(Stored dataset items)
:::::

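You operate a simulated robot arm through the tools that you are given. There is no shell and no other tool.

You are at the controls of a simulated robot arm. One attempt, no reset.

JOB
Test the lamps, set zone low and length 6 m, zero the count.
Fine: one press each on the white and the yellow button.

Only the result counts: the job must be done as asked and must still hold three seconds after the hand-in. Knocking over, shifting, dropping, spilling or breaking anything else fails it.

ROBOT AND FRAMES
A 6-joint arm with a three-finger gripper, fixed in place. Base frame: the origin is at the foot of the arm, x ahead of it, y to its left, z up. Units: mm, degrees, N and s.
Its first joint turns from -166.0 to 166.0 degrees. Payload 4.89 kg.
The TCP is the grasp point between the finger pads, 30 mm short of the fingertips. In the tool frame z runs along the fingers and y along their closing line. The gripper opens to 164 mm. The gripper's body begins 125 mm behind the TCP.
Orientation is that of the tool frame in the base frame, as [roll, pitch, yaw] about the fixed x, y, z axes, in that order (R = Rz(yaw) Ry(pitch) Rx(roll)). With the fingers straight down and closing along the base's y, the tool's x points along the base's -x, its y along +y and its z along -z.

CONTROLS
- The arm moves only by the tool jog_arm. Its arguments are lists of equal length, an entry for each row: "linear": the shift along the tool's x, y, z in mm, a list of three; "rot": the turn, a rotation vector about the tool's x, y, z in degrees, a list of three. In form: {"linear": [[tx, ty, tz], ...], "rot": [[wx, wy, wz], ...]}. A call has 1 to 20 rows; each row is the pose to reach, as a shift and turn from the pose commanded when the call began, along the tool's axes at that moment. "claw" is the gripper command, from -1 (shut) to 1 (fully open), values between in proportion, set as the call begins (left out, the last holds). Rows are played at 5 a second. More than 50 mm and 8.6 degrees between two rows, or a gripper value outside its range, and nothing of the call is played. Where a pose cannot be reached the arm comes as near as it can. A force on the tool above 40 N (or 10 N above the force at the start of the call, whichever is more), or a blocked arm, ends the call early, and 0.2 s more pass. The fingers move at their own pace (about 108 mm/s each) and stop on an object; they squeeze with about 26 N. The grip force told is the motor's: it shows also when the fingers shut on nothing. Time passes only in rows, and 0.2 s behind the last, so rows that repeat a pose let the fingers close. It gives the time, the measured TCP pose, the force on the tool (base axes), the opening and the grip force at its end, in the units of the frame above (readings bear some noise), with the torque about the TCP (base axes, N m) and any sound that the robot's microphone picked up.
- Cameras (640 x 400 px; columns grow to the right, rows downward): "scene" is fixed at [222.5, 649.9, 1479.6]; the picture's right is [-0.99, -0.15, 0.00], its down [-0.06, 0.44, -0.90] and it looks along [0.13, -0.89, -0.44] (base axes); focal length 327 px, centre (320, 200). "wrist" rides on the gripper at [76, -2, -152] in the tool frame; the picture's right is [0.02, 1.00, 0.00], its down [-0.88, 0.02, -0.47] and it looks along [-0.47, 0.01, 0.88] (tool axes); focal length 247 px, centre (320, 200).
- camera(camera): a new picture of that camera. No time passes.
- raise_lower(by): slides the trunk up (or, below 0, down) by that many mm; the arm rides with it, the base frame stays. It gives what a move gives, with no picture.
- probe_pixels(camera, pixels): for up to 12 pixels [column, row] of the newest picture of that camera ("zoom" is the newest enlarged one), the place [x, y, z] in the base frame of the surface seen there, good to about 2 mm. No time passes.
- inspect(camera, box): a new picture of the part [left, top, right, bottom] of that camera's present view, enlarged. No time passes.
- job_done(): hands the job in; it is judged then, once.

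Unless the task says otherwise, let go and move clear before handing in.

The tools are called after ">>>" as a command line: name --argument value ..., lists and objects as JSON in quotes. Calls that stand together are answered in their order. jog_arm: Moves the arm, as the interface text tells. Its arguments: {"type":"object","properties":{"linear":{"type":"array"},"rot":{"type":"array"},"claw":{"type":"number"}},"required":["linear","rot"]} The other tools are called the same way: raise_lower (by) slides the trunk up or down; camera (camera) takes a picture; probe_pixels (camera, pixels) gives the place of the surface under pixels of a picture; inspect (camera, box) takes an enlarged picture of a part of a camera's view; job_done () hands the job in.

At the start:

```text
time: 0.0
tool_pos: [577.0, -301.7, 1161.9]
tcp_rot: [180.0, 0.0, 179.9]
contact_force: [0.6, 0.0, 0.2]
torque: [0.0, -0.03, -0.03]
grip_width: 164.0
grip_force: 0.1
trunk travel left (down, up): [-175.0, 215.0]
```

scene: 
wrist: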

:::::

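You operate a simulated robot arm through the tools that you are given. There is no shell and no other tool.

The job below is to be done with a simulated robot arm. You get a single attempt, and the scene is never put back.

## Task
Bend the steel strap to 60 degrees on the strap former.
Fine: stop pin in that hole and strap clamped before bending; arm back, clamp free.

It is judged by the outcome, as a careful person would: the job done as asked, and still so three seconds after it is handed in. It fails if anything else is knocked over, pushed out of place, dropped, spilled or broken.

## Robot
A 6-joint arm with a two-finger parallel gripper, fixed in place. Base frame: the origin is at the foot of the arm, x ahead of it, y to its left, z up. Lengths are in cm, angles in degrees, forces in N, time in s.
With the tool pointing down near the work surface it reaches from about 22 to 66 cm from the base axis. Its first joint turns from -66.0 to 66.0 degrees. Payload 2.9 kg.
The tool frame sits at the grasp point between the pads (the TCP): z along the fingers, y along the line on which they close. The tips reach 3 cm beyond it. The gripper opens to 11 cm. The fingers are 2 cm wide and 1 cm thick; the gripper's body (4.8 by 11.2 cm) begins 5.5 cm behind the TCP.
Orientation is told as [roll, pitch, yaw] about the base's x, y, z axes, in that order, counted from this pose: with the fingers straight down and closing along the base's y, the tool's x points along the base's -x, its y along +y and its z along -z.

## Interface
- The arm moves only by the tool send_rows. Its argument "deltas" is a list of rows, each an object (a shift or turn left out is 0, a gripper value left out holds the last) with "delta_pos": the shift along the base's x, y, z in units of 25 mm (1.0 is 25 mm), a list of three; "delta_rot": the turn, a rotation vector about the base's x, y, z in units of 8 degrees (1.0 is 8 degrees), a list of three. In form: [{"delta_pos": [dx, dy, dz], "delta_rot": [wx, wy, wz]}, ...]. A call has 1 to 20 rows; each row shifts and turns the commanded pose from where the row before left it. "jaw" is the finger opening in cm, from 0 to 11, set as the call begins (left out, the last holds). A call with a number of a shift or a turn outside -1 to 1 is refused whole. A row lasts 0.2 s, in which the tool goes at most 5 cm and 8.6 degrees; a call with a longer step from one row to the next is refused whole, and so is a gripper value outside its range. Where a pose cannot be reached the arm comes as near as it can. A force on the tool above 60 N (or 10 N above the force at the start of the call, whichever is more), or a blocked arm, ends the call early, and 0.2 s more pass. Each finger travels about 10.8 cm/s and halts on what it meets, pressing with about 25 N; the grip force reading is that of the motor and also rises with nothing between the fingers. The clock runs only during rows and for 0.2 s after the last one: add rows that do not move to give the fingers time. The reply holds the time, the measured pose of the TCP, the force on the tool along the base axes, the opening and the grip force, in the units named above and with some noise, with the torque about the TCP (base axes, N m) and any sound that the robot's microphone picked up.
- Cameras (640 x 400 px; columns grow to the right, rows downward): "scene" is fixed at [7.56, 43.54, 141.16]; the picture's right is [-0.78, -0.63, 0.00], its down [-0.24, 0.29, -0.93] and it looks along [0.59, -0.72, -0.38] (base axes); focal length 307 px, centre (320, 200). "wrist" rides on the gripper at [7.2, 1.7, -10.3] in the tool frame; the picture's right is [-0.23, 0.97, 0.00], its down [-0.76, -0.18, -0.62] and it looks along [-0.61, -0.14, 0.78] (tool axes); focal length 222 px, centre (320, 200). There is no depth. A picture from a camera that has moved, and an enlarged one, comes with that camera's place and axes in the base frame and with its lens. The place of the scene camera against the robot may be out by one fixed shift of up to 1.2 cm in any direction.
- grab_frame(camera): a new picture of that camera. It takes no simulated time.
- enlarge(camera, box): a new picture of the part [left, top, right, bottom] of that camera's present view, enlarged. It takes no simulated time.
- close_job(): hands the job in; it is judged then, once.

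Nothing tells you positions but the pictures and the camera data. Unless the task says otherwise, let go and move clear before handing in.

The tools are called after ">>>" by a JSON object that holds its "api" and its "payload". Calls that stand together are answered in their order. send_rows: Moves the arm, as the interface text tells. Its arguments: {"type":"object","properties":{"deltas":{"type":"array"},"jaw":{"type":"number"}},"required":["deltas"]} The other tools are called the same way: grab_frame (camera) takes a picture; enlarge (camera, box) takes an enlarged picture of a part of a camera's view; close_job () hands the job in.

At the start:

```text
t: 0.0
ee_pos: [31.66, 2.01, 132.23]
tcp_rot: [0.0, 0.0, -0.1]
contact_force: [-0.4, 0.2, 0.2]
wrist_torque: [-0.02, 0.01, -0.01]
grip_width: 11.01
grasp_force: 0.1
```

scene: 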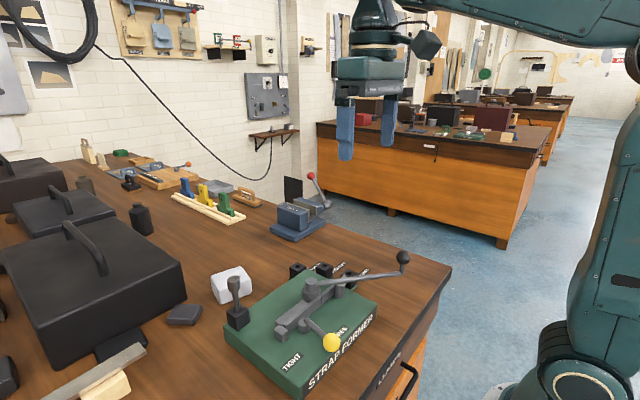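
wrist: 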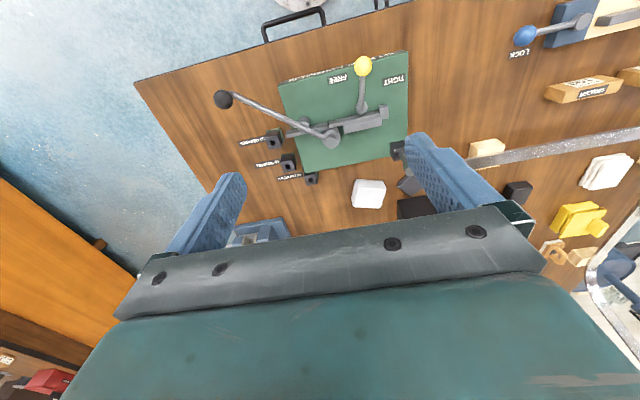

:::::

Objective >>
Transcribe each line of the data above, unaltered, from the one where "Only the result" appears to the one where "The TCP is the" appears, inclusive of both. Write them as strings in a JSON array, leaving out blank lines.

Expected answer >>
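[
  "Only the result counts: the job must be done as asked and must still hold three seconds after the hand-in. Knocking over, shifting, dropping, spilling or breaking anything else fails it.",
  "ROBOT AND FRAMES",
  "A 6-joint arm with a three-finger gripper, fixed in place. Base frame: the origin is at the foot of the arm, x ahead of it, y to its left, z up. Units: mm, degrees, N and s.",
  "Its first joint turns from -166.0 to 166.0 degrees. Payload 4.89 kg.",
  "The TCP is the grasp point between the finger pads, 30 mm short of the fingertips. In the tool frame z runs along the fingers and y along their closing line. The gripper opens to 164 mm. The gripper's body begins 125 mm behind the TCP."
]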